Our Malaysian guide Ping Ping loves her food. We know this because she talks about it – a lot. When we walk on along the riverside in Melaka for a few minutes, she stays behind, and admits to us when we return that she has used her time well.
Call it reconnaissance if you like. Maybe research, but she’s been snacking on a special – ‘very special,’ she says – delicacy.
She quickly hustles us into the air-conditioned and spotless Yong Ann Birds Nest restaurant (www.yongann.com) where we are seated on wooden chairs. She urges us to taste the café’s specialty which, she underlines, has been harvested at great risk. We give in to please her, and Ping Ping orders a second helping of bird’s nest tart for herself.
The menu in this small unprepossessing café offers a range of dishes, all featuring this rare ingredient. Under Ping Ping’s close scrutiny we order some desserts and a ginseng birds’ nest drink. She has already half-consumed the last tart in the shop.
I feel she really doesn’t mind at all if we don’t like our choices as she will happily clean up the leftovers. Did I mention she quite visibly loves her food?

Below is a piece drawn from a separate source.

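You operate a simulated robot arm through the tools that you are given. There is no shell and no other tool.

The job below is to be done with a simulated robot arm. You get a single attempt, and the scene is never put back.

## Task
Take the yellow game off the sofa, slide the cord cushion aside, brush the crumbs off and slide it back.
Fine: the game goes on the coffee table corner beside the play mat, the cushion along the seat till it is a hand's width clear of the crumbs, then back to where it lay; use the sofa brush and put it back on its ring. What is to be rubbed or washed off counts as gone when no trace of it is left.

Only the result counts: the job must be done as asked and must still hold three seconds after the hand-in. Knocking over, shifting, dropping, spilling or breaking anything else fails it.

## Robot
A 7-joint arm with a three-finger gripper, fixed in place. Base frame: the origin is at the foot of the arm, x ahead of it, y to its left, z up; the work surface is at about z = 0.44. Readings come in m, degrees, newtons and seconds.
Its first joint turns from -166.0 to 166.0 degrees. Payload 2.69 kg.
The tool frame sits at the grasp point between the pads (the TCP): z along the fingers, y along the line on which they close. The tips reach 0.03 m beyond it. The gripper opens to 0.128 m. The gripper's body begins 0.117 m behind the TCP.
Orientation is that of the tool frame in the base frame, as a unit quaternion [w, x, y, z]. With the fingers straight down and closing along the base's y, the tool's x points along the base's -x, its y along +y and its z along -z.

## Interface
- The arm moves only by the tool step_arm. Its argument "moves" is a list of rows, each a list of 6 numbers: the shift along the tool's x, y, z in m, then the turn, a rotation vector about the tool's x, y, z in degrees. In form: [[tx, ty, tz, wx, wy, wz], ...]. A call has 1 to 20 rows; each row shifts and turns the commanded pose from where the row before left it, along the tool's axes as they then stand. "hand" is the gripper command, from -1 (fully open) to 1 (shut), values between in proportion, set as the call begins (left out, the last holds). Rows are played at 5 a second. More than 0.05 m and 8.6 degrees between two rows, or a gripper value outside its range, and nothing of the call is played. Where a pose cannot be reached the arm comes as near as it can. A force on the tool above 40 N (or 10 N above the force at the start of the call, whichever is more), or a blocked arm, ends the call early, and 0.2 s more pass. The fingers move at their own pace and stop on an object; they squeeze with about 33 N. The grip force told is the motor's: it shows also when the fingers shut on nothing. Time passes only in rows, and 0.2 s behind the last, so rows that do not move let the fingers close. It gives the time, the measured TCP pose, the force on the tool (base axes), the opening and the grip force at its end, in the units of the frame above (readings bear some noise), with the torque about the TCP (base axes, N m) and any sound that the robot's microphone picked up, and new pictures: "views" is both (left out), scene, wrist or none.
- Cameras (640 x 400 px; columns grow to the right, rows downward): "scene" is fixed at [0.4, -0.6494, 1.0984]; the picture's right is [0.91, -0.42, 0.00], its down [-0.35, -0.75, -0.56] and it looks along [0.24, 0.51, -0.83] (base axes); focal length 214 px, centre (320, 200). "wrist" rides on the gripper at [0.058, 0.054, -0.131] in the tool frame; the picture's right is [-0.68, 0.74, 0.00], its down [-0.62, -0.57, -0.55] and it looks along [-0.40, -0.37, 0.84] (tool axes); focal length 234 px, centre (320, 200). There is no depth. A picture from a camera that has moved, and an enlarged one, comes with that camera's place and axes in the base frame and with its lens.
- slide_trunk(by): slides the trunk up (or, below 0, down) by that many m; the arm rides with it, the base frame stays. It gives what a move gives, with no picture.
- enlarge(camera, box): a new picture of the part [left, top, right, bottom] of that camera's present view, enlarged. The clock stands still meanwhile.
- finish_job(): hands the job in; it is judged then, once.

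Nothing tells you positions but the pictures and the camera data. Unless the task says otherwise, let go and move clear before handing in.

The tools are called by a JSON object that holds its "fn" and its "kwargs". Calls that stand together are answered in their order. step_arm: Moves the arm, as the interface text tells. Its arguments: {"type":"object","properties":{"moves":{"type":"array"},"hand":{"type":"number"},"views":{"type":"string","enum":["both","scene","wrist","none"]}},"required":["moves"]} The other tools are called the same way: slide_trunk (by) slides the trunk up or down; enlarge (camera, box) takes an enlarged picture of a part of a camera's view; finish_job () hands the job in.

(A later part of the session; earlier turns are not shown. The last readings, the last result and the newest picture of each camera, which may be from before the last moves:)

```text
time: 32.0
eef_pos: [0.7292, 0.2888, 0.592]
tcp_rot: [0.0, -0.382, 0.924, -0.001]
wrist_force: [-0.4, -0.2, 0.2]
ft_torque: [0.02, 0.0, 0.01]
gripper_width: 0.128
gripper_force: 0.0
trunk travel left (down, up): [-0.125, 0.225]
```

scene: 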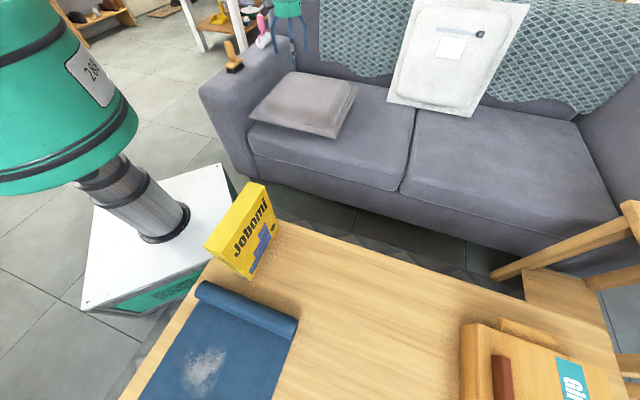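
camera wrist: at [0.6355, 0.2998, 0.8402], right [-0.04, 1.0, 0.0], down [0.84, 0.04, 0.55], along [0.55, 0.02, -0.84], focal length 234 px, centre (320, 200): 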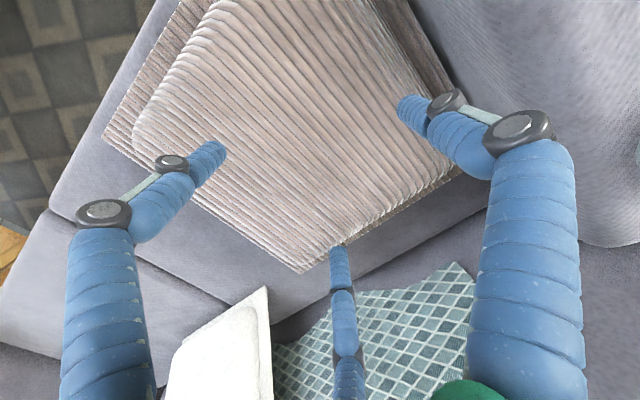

It’s only when, as the sweetly gelatinous substance slips between our teeth, that we are told what it really is, and realise queasily what we are eating. This bird’s nest is not exactly the bird’s nests, the bedroom and nursery built by tiny cave swifts. That had seemed bad enough. But it’s worse. It’s the bird’s own dribble!
Melaka is one of Malaysia’s oldest cities and perhaps the second most important tourist destination in the country after KL. The food here showcases Malaysia’s wonderful mix of Indian, Malay and Chinese, with a touch of Dutch and Portuguese and the magic fusion of Malay and Chinese in its Nyonya cuisine
But Ping Ping wants us to experience a Chinese delicacy- and we’re not sure we want to.
First some history. The shallow cup-shaped nests are built by tiny male swiftlets, and are usually stuck on to the walls of coastal caves in Indonesia. Harvesting these is perilous and, you could argue, ecologically wilful. They are said to be one of the most expensive animal products in the world. Regardless of this, the Chinese have been savouring this delicacy for at least four centuries.
Because these nests are not made from straw and hair and the usual bird’s nest building materials, the ‘interwoven strands of salivary laminae cement’ are able to be dissolved in water to give a silky texture to soups and desserts and to impart a certain flavour to ice creams.
Typically, the health-conscious Chinese believe that eating these nests (which are high in calcium, iron, potassium, and magnesium) provide health benefits. It seems that after this our digestion, concentration, immune system, and, yes, of course – the old standby – libidos, will improve.
There are both red and white nests, and a red sells for about five times the price of a white one. To one side of the café there are shelves holding packages of bird’s nests products and they are certainly not cheap. However, even if the flavour or cost or ethics don’t stop me buying one as a souvenir (and they do), I am pretty sure my own country’s quarantine restrictions would.
So what does it actually taste like? I nibble some mango bird’s nest ice cream before pushing it across the table to the helpfully available Ping Ping.
Hmmm, unremarkable, I decide. Sweetish. Nice texture. Certainly not worth the danger for the harvester or the loss of a home for the swiftlet family. And, although it’s a possibility that perhaps I need to have consumed more, I just don’t feel markedly healthier afterwards.
Perhaps Ping Ping does. She’s smiling and looking very content. But then she’s possibly put away three or four good helpings today!